“La vida es como el ir a la tintorería. Siempre hay algo que llevar o algo que ir a recoger”. Esta comparación la oí, hace un tiempo, a una persona de armoniosas reflexiones y que estos días, en los que el otoño se ha definitivamente instalado, me ha venido a la memoria al ir cambiando las prendas ligeras y frescas que durante estos meses han ocupado cajones, estantes y perchas del armario, por otras más gruesas y abrigadas.
Está comparación se podría hacer un poco más extensible y decir que la vida es como una casa, siempre hay algo de lo que ocuparte, nada está del todo terminado. Unas veces sólo te ocupas de los quehaceres cotidianos, otras te toca hacer más a fondo alguna parte, algún rincón que el trajín diario te ha hecho relegar para mejor ocasión, pero tarde o temprano hay que vencer la pereza, la desgana e incluso la desidia y ponerte a ello porque hay tareas que no se pueden delegar.
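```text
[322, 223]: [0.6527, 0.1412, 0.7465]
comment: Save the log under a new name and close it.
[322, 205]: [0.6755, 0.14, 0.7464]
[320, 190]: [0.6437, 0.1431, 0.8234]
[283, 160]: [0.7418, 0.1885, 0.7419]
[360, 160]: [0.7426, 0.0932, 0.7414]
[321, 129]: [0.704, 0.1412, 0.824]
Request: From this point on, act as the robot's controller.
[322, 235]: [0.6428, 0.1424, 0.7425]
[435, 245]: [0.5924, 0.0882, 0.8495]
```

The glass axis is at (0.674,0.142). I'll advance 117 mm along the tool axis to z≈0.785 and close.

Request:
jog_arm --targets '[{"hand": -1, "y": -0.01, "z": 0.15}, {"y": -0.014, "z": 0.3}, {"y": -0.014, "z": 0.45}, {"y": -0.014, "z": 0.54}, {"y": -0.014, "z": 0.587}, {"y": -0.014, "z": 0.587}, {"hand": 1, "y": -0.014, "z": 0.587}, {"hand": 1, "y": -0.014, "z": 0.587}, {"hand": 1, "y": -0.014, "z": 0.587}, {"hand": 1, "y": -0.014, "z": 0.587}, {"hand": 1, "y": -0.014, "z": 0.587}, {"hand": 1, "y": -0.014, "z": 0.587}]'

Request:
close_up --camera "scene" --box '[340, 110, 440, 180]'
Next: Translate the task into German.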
Es entonces cuando te das cuenta de que cada labor, cada gesto, por pequeño que sea, tiene su significado dentro de la armonía del conjunto.
Cuando por fin terminas de colocarlo todo, echas un último vistazo y te das cuenta de que algo ha cambiado. Las prendas, que ahora ocupan ese mismo espacio, son más voluminosas, que los colores alegres y luminosos han dado paso a otros menos llamativos e incluso algo más serios, que la nueva estación nos obliga a vestirnos y hacer cosas diferentes.
Y es, al cerrar el armario, cuando recuerdo los versos de Luis Rosales, de La casa encendida:
Sí, allí estaban los muebles,
Allí estaba el armario,
Los trajes, los silencios y los sombreros sucesivos...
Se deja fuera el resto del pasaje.